1. 24 site visits from the installers and fujitsu techs. 
2. Me having to clamber into the loft to record / video the upstairs unit sounding like a cold diesel every night.
3. Me doing heaps of research online in NZ, in OZ, talking to various companies by email and asking them questions like " I'm really interested in product x but have heard these bad things - is that true ? "  
4. Loved geekzone for all the help they pointed me at.
5. Half the house coming back out and replacing it with an 8kw floorstander in living room 1 and a hiwall in living room 2.

The issues

1. Temperature stratification in every room, particularly the back of the house - hallway and all the bedrooms and bathrooms - 38 at ceiling and 10 at floor on a 2.4 stud !!
2. Fans ramping up and down during use and every time the fan speed changed
3. Nobody at the company listening to my rants and suggestions from the good folks here until they tried everything else they could think of
4. Most nights, the air handler above the living room starts to sound like a drone and the ceiling magnifies it beautifully.  Turn it off and on fixes it for a couple of hours.
5. Freezing cold hallway even with all bedroom doors opened and system running constantly - $37 power bill in 24 hours.
6. Shut a bedroom door and the room heats up in about 5 minutes. Open it and it cools down just as quick.
7. Roasting hot rooms and cool others
8. Temp overshooting on wall and unit thermostat.
9. About 8 hours to get the back of house to consistent temp.
10. Noisy / Loud upstairs units

The fixes

1. They kept insisting it was a balancing issue even when I supplied tons of data re temps, temp levels, heat up times. Eventually they removed the cores of the diffusers and the problems went away immediately. Rooms and hallway heated up quickly and conistently.  Put cores back in and issues came back. We now have the bimetal strip diffuser cores that open and close based on air temp. They aren't as good as having no diffuser core but seem to do an okay job all being told - HEAPS better than the normal diffusers that just chuck air out sideways.

2. Turns out static pressure is a devil to ducted systems - particularly when the ducts are the big flexible types and not hard, straight runs of aluminimum etc.  An unplanned bend or kink changes the static pressures that were designed on a CAD layout system etc. There was heaps of backpressure from poorly laid out ducts and also the air returns were undersized, hence the fans ramping to suck in more air etc.

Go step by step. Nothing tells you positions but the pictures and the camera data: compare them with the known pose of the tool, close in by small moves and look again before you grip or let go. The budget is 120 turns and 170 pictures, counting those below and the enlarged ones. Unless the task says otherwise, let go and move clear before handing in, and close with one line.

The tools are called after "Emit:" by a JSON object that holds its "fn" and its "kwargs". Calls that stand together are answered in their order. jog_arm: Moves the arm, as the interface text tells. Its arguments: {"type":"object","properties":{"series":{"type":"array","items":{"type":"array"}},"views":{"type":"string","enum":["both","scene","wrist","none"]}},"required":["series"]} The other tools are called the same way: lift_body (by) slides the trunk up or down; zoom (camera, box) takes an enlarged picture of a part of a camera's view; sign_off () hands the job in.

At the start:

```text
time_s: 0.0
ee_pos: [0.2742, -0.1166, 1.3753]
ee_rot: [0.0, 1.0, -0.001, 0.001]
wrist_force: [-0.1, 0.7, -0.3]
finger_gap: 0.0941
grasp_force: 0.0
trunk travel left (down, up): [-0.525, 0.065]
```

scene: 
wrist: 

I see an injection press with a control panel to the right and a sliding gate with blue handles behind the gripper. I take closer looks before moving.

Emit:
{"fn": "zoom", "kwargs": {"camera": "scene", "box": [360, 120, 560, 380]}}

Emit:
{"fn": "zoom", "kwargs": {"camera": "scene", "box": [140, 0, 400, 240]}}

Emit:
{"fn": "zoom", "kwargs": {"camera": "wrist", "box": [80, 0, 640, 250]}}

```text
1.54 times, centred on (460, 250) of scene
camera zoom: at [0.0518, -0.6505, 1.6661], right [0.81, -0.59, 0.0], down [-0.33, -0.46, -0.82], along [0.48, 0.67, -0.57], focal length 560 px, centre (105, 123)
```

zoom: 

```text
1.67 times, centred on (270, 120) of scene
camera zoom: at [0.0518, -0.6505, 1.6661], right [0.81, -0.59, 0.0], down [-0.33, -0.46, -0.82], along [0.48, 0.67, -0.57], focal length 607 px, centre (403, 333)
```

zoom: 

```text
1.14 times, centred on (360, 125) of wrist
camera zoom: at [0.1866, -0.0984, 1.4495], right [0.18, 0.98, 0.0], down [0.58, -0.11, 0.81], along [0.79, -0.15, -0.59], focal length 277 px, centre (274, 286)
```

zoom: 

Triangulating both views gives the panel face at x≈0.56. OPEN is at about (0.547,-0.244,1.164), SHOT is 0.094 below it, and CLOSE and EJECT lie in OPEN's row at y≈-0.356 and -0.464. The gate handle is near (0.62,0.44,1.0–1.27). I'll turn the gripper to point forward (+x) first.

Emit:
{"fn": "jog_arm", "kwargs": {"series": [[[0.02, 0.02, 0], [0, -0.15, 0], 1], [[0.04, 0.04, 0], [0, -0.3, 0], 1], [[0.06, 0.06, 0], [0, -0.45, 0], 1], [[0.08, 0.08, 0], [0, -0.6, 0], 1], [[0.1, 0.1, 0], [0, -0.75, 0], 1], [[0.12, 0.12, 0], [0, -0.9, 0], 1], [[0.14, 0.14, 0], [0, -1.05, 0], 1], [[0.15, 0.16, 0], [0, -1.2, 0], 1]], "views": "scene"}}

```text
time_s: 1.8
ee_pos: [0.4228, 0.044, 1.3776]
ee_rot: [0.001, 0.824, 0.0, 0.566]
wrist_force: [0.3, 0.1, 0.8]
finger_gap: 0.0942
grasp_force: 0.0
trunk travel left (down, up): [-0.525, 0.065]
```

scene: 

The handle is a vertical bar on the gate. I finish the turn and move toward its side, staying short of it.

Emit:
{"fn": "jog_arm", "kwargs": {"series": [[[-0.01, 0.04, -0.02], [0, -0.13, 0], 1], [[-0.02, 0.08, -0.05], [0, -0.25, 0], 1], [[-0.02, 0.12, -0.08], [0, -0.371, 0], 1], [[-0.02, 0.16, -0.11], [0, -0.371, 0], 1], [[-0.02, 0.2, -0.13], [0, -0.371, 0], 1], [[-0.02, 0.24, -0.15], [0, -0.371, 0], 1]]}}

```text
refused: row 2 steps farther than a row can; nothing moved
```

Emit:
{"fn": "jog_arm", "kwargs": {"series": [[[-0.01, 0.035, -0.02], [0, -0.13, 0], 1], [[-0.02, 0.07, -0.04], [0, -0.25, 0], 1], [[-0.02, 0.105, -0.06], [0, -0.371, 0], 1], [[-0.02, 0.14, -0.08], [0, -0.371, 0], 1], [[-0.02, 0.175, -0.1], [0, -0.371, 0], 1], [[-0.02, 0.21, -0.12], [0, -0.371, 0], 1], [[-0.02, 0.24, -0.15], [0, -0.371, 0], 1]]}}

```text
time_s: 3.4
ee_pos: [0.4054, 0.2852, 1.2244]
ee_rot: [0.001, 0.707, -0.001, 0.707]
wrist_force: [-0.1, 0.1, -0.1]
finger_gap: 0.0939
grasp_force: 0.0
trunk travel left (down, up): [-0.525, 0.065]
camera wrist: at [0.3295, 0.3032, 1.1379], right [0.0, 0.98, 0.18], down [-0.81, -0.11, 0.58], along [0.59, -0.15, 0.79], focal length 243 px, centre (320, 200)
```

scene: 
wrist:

3. Persistence and just keep telling them the same thing

4. Remove that part of system. Even with a video from 2 feet away showing it in its glory and the noise it makes that then disappears at power down and back on nobody was interested and kept saying things like - thats interesting. Fujitsu have had it for 5 weeks and made no comment as to why its doing it.

5. As with 1. Air was short circuiting along the roof without mixing with the cooler air at body and feet level. I had a hot head every time I walked under an internal door threshold.   The hallway has no thermal gain i,e no windows or exposure to sunlight really. Its also 18 metres long.  They eventually relented and put a small one above front door at one end. Did nothing. Eventually they located a larger outlet halfway up hallway opposite a large cold bathroom that has no heating. Success..Also be aware that the 43 to 45c heat pumping out the diffusers will be heating your bedrooms first and then the return air will heat the hallway. If your bedrooms are still at 14 to 15c then the return hallway air will not raise the temp in that area significantly.  The only way to resolve this and not have to wait on bedrooms to heat up prior to the hallway THEN getting to temp - about 1 to 2 hours difference was to treat the hallway as standalone room. Once they did that and installed the 2 outlets - all is a lot better.

6. As with 1 and 5.  Poor design and also showed them most of the hot air was being sucked straight back into the return vent in the hallway. 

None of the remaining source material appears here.